Direction: The data below holds the lines to copy: everything from the line containing "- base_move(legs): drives" to the line containing "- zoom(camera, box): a", both ends included, set down exactly.

Supplied data:
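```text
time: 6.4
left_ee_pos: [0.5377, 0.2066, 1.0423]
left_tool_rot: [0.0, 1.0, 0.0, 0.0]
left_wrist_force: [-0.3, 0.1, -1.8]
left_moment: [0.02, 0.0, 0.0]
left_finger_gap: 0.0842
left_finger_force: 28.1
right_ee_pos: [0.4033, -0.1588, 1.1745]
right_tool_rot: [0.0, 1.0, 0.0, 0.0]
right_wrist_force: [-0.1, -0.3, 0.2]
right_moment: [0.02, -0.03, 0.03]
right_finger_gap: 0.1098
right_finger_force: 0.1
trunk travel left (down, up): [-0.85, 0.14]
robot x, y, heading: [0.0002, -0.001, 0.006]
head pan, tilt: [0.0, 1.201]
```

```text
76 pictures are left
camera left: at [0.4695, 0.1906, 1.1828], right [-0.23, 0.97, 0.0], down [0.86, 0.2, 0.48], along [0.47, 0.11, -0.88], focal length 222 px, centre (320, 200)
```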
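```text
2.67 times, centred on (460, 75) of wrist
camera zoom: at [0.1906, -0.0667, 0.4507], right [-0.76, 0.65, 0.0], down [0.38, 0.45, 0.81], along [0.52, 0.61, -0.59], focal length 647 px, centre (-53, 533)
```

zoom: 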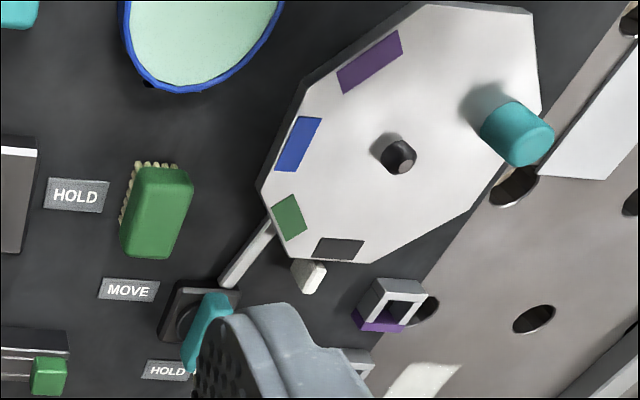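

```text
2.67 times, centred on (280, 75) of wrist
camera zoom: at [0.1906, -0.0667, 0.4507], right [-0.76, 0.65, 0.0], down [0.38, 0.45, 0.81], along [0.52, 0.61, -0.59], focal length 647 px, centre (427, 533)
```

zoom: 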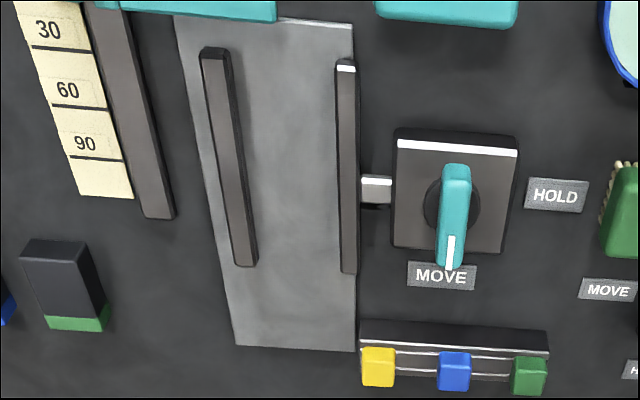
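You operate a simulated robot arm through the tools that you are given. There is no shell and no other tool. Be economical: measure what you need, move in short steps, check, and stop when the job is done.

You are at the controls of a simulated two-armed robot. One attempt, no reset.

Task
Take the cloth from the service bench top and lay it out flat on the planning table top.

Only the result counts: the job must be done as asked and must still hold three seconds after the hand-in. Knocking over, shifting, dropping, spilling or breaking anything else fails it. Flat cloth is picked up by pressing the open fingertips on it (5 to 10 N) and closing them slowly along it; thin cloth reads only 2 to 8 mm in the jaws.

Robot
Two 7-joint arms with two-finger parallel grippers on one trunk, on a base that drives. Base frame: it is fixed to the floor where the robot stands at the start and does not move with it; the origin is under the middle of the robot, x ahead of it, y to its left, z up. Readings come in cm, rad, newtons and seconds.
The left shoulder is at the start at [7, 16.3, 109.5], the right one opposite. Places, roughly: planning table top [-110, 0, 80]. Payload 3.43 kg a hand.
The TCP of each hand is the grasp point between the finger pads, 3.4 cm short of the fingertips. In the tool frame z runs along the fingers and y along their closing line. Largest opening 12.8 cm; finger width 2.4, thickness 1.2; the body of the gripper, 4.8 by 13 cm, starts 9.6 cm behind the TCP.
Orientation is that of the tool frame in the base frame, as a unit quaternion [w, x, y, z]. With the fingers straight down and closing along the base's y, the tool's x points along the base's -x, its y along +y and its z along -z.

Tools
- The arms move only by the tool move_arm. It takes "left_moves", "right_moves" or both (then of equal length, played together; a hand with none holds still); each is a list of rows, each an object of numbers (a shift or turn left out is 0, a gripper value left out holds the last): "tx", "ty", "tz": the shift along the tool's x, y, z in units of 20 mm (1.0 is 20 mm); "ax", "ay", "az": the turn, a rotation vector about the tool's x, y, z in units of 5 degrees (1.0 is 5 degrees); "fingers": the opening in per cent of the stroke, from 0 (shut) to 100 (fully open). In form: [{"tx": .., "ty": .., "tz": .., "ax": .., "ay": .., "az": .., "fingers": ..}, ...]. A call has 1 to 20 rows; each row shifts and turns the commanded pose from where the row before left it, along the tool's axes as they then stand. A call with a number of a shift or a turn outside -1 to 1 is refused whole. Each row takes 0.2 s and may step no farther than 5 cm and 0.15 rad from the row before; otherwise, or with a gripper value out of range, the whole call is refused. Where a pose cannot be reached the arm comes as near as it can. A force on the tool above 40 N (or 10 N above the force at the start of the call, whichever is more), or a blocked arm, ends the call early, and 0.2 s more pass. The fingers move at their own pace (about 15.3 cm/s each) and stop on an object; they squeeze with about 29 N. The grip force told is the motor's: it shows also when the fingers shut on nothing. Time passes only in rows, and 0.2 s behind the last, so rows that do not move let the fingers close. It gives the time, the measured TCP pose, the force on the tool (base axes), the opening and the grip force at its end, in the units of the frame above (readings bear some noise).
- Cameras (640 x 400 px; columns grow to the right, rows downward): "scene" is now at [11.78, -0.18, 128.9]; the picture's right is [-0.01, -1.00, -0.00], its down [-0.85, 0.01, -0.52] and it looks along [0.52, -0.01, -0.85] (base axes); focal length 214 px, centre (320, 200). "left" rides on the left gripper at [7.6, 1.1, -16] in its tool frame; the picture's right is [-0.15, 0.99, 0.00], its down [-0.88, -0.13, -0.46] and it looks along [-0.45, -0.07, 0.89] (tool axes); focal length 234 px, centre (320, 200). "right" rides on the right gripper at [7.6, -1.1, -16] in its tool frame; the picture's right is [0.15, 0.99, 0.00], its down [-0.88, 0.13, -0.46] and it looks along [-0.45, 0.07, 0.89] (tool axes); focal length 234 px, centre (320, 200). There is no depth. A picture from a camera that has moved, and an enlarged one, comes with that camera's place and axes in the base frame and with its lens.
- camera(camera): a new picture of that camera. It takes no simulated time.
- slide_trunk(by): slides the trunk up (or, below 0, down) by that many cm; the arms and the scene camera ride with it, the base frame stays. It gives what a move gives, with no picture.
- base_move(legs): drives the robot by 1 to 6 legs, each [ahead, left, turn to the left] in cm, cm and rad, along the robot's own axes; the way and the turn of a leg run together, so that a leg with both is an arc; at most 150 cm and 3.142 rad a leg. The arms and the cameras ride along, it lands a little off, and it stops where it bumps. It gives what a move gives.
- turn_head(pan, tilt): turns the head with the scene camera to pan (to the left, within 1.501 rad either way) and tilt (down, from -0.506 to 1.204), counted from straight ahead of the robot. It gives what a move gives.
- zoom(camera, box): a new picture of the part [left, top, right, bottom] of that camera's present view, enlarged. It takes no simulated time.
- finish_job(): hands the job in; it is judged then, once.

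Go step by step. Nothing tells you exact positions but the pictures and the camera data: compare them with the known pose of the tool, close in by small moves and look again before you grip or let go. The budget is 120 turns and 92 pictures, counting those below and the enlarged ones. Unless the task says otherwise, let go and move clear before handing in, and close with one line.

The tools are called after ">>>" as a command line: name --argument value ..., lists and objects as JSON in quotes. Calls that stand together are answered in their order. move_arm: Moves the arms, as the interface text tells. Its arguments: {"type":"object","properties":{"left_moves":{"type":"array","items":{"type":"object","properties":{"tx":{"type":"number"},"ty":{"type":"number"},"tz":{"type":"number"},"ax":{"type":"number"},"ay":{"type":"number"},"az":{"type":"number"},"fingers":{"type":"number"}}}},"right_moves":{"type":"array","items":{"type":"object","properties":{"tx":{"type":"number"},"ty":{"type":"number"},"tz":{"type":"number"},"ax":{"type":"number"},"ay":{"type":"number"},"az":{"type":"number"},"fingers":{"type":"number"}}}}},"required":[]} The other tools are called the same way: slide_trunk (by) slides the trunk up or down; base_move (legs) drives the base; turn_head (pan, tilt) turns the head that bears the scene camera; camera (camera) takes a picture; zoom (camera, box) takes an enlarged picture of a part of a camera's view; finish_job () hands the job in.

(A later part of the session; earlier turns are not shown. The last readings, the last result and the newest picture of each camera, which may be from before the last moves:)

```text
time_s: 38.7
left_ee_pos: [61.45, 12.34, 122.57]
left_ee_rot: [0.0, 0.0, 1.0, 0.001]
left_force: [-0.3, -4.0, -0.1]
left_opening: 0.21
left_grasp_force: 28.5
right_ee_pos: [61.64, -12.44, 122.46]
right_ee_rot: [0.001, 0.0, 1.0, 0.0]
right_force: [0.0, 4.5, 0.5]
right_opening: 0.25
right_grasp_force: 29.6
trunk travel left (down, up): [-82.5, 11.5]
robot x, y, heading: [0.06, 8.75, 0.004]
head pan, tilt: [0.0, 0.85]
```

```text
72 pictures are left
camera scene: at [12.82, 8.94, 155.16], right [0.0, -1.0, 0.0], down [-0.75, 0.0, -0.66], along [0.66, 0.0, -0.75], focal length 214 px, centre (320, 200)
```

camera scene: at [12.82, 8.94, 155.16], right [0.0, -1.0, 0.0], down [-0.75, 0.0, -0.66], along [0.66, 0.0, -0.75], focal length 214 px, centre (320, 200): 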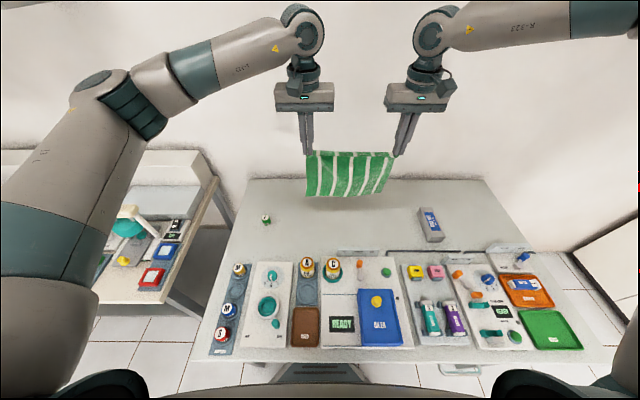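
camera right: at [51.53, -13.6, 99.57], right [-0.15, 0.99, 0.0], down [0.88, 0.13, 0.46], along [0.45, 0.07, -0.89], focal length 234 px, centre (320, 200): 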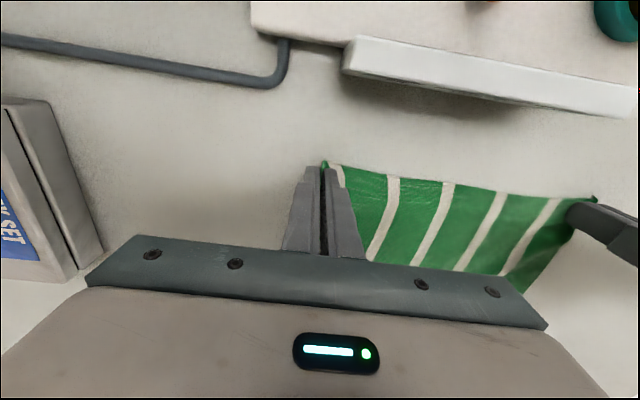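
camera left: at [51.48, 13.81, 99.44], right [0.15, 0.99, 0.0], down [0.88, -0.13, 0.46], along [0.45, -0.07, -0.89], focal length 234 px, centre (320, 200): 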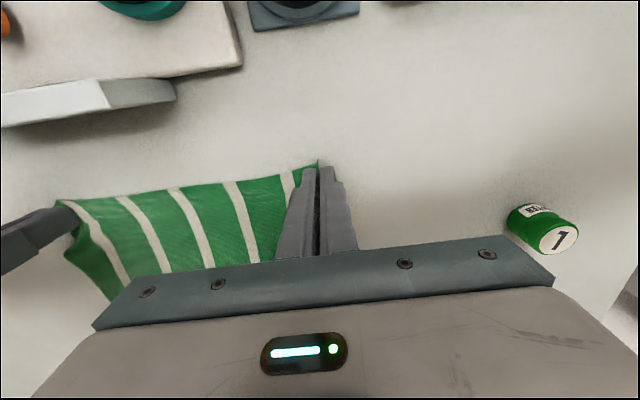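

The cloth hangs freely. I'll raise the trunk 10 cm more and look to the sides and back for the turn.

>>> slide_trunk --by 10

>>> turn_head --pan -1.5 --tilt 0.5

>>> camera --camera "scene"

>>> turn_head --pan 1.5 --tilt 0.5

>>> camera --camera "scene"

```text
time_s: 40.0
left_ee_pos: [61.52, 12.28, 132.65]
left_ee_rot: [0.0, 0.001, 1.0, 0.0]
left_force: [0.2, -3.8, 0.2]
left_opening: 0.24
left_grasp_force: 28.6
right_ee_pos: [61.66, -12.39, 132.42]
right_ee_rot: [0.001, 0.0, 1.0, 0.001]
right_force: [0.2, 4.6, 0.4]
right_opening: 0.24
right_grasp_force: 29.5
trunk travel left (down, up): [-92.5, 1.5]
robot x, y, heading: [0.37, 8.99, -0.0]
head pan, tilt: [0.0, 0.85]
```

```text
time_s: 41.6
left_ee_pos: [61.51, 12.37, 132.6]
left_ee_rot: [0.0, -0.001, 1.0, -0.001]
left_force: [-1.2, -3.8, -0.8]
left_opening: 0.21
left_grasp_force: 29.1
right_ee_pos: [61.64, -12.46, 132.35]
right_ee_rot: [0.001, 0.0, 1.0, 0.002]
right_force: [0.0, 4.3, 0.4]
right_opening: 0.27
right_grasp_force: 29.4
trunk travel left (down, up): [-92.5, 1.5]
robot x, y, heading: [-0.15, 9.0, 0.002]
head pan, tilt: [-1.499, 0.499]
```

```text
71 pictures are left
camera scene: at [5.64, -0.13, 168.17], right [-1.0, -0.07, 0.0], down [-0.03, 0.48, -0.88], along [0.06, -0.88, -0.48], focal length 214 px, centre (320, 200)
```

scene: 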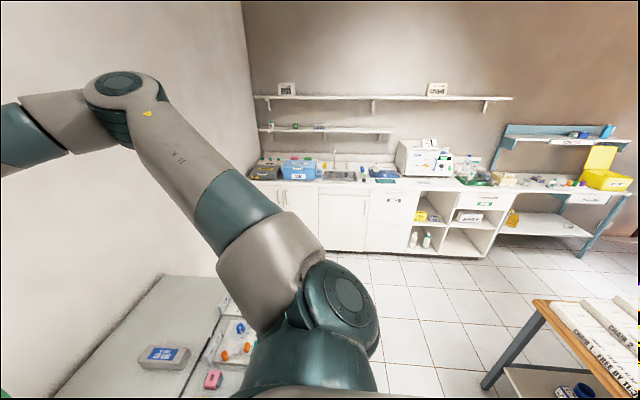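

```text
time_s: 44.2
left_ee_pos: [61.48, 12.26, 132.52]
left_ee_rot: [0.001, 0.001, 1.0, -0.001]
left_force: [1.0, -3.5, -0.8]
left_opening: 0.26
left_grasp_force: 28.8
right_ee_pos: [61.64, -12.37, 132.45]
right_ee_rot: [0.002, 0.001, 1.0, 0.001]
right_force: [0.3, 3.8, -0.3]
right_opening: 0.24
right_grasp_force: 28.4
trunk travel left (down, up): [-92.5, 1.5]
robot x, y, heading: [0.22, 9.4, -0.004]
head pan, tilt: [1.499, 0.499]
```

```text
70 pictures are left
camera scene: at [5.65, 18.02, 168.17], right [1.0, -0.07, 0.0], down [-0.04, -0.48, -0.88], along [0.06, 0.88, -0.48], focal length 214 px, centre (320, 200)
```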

Exercise answer:
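- base_move(legs): drives the robot by 1 to 6 legs, each [ahead, left, turn to the left] in cm, cm and rad, along the robot's own axes; the way and the turn of a leg run together, so that a leg with both is an arc; at most 150 cm and 3.142 rad a leg. The arms and the cameras ride along, it lands a little off, and it stops where it bumps. It gives what a move gives.
- turn_head(pan, tilt): turns the head with the scene camera to pan (to the left, within 1.501 rad either way) and tilt (down, from -0.506 to 1.204), counted from straight ahead of the robot. It gives what a move gives.
- zoom(camera, box): a new picture of the part [left, top, right, bottom] of that camera's present view, enlarged. It takes no simulated time.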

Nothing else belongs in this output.